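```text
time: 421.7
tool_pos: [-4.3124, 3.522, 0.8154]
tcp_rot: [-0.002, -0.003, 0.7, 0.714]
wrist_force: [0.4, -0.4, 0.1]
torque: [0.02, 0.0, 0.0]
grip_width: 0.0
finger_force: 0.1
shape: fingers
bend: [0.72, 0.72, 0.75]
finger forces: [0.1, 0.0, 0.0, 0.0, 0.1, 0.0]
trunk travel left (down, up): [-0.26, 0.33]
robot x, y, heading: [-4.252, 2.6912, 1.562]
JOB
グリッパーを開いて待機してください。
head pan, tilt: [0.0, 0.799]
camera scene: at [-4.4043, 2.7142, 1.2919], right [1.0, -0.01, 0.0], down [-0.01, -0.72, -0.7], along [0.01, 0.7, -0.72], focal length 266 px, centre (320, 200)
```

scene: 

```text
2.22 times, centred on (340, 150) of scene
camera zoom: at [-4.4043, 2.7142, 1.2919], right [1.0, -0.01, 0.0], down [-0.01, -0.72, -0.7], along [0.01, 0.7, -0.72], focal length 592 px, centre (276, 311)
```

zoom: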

AIM OF THE TASK: All of the data needs to be printed once more, exactly. Give them as a JSON list of strings, one for each line, with blank lines left out.

CORRECT RESULT:
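[
  "```text",
  "time: 421.7",
  "tool_pos: [-4.3124, 3.522, 0.8154]",
  "tcp_rot: [-0.002, -0.003, 0.7, 0.714]",
  "wrist_force: [0.4, -0.4, 0.1]",
  "torque: [0.02, 0.0, 0.0]",
  "grip_width: 0.0",
  "finger_force: 0.1",
  "shape: fingers",
  "bend: [0.72, 0.72, 0.75]",
  "finger forces: [0.1, 0.0, 0.0, 0.0, 0.1, 0.0]",
  "trunk travel left (down, up): [-0.26, 0.33]",
  "robot x, y, heading: [-4.252, 2.6912, 1.562]",
  "JOB",
  "グリッパーを開いて待機してください。",
  "head pan, tilt: [0.0, 0.799]",
  "camera scene: at [-4.4043, 2.7142, 1.2919], right [1.0, -0.01, 0.0], down [-0.01, -0.72, -0.7], along [0.01, 0.7, -0.72], focal length 266 px, centre (320, 200)",
  "```",
  "scene: ",
  "```text",
  "2.22 times, centred on (340, 150) of scene",
  "camera zoom: at [-4.4043, 2.7142, 1.2919], right [1.0, -0.01, 0.0], down [-0.01, -0.72, -0.7], along [0.01, 0.7, -0.72], focal length 592 px, centre (276, 311)",
  "```",
  "zoom:"
]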